Di era global yang bergerak cepat dan sarat dengan disrupsi teknologi, dunia pendidikan menghadapi tantangan mendasar: bagaimana membentuk manusia seutuhnya, bukan sekadar mesin penghafal fakta. Sudah terlalu lama pendidikan di banyak sekolah hanya menekankan aspek kognitif—angka, rumus, dan hafalan. Padahal, manusia tidak hanya berpikir, tetapi juga merasa dan bertindak.

Dalam konteks inilah muncul gagasan besar tentang kurikulum pembelajaran mendalam (deep learning curriculum)—sebuah pendekatan yang tidak hanya melatih otak, tetapi juga membentuk nurani dan membimbing aksi nyata. Pendidikan semacam ini berpijak pada prinsip pendidikan holistik, yaitu pendidikan yang menyentuh akal, hati, dan perilaku sekaligus.

Masalah Kita: Sekolah Cerdas tapi Gagal Mendidik

Sekilas, pendidikan kita tampak sibuk: siswa dijejali tugas, target kurikulum dikejar dengan keras, dan ujian menjadi penentu segalanya.

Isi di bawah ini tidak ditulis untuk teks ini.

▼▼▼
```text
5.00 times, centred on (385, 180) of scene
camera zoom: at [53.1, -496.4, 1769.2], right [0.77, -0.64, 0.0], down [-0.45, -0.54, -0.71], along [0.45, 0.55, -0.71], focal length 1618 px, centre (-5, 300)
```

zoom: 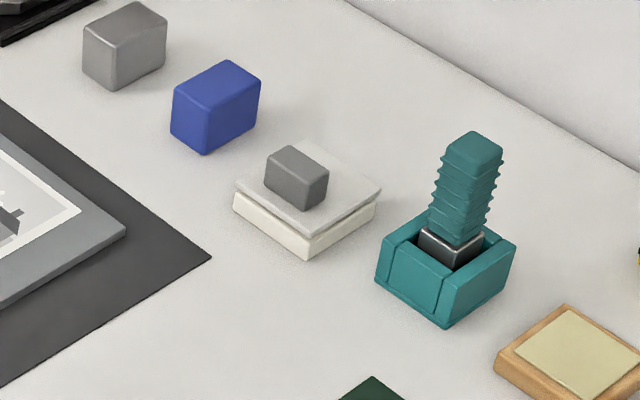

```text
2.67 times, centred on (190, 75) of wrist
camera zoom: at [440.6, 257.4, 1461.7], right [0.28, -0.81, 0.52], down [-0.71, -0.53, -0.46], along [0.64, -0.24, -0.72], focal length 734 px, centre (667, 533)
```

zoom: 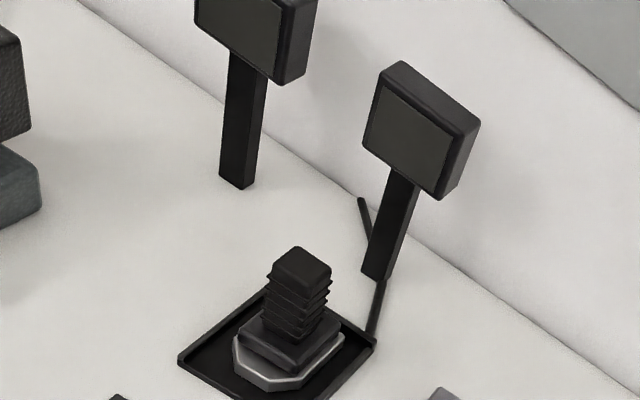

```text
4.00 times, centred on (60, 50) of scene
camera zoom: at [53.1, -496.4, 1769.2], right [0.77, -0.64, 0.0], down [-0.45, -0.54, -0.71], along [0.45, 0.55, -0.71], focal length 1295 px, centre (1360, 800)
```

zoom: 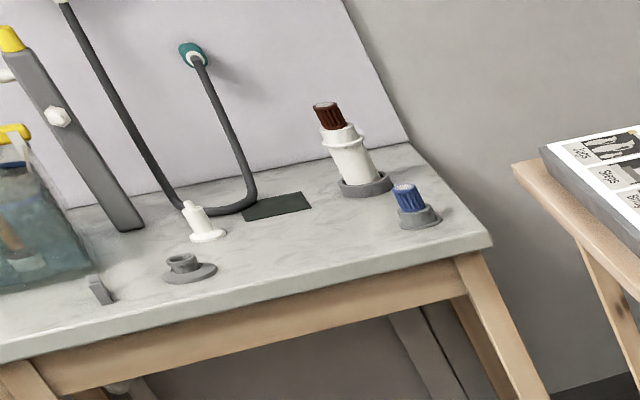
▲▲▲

Tapi mengapa krisis karakter tetap terjadi? Mengapa kekerasan di sekolah masih merebak? Mengapa para lulusan cemerlang secara akademik tetap bisa menjadi pelaku korupsi, perundungan, atau intoleransi?

Jawabannya terletak pada satu hal: kita mengembangkan otak, tapi melupakan nurani. Padahal, pendidikan sejati bukan hanya soal menjadi pintar, tapi menjadi benar, adil, dan bijaksana. Ini hanya mungkin tercapai jika kurikulum menyentuh lebih dari sekadar kecerdasan logika.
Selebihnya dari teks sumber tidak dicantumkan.